- What is expected:
Only the lines from the one holding "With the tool" through the one holding "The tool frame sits" are to be retyped, exactly as they appear, with both boundary lines included. Format the lines as a JSON array of strings and drop empty lines.

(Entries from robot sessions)
<<<<

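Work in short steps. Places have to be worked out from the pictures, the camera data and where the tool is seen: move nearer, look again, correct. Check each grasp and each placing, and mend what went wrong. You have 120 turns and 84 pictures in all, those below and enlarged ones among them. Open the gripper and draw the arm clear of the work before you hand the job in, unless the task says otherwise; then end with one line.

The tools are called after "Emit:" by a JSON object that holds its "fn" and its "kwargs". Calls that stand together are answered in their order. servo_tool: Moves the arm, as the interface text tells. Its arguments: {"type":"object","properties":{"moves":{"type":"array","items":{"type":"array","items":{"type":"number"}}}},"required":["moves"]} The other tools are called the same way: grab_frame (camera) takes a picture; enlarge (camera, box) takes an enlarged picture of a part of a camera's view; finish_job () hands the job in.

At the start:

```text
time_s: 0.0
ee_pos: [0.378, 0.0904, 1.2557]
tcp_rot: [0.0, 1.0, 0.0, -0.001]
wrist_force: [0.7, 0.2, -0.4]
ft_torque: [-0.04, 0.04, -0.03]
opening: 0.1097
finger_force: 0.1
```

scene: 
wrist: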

>>>>
<<<<

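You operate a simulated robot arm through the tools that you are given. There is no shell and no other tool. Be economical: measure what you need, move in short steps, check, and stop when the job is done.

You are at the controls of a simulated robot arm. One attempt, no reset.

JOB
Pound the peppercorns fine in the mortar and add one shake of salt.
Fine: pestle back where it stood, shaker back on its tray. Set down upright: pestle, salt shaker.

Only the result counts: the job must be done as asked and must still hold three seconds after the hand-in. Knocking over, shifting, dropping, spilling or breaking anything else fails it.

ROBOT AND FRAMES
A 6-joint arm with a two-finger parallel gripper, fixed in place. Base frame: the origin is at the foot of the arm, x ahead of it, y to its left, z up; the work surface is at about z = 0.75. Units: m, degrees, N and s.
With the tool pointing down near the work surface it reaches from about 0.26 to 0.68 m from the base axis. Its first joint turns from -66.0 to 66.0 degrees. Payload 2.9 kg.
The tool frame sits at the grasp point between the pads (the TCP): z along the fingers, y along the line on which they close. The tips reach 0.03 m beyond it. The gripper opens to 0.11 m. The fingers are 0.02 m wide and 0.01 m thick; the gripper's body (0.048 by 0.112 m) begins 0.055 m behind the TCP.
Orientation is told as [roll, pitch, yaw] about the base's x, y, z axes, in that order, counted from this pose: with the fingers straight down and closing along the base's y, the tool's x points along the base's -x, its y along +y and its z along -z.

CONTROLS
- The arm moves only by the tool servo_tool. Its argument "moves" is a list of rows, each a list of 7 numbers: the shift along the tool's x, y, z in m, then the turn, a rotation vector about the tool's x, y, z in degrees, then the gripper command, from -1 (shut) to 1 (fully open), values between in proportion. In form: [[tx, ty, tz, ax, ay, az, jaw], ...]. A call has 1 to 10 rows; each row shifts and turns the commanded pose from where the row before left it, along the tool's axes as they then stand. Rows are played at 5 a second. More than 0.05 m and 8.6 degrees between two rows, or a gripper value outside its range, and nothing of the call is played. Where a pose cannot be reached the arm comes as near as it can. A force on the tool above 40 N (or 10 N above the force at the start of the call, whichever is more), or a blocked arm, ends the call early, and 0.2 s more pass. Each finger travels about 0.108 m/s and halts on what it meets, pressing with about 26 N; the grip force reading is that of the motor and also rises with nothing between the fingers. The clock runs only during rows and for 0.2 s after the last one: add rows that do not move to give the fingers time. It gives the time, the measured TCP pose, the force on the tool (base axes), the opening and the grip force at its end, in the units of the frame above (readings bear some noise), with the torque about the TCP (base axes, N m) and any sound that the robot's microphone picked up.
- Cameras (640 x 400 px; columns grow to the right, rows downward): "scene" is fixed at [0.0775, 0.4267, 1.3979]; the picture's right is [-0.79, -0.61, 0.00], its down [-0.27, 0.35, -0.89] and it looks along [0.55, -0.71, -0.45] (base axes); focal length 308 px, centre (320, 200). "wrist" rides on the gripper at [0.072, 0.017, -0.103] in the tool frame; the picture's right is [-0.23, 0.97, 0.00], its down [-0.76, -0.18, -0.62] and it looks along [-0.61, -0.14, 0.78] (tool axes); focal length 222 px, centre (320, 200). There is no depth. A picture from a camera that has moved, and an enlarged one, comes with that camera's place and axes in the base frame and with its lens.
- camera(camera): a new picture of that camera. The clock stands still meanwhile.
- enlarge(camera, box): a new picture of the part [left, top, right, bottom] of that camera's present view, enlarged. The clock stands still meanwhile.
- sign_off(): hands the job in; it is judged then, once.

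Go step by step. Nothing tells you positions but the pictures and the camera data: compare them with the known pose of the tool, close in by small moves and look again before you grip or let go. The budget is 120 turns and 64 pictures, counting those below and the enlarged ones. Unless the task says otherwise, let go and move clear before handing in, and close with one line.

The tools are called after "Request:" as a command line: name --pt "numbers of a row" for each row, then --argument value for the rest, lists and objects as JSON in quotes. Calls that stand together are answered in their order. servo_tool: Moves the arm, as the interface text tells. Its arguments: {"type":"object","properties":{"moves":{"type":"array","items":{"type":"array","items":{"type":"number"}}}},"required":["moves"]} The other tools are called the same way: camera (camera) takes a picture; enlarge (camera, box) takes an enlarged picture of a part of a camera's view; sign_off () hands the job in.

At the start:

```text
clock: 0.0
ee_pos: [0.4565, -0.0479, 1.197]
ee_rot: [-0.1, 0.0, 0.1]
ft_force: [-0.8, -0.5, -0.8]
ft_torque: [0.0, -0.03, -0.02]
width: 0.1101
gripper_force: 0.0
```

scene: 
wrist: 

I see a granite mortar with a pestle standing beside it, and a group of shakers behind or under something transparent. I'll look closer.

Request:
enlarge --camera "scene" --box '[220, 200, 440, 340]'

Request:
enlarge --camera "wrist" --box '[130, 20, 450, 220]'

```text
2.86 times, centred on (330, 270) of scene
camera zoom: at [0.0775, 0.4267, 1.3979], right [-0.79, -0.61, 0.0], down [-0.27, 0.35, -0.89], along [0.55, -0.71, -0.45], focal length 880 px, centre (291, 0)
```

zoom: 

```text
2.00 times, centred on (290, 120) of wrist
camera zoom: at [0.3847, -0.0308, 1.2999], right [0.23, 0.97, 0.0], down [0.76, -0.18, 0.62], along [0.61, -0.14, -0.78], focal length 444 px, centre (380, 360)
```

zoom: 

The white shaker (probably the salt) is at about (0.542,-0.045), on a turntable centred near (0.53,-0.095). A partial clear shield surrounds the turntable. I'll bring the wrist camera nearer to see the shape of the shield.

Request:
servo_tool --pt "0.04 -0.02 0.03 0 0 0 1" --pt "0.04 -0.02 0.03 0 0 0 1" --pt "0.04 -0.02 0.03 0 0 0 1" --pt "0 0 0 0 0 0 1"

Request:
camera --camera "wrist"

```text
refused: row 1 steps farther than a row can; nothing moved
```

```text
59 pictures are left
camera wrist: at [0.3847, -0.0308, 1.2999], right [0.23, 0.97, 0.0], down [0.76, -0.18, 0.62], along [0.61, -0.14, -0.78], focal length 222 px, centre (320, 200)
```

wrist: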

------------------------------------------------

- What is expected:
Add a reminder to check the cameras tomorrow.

>>>>

- Finished answer:
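[
  "With the tool pointing down near the work surface it reaches from about 0.26 to 0.68 m from the base axis. Its first joint turns from -66.0 to 66.0 degrees. Payload 2.9 kg.",
  "The tool frame sits at the grasp point between the pads (the TCP): z along the fingers, y along the line on which they close. The tips reach 0.03 m beyond it. The gripper opens to 0.11 m. The fingers are 0.02 m wide and 0.01 m thick; the gripper's body (0.048 by 0.112 m) begins 0.055 m behind the TCP."
]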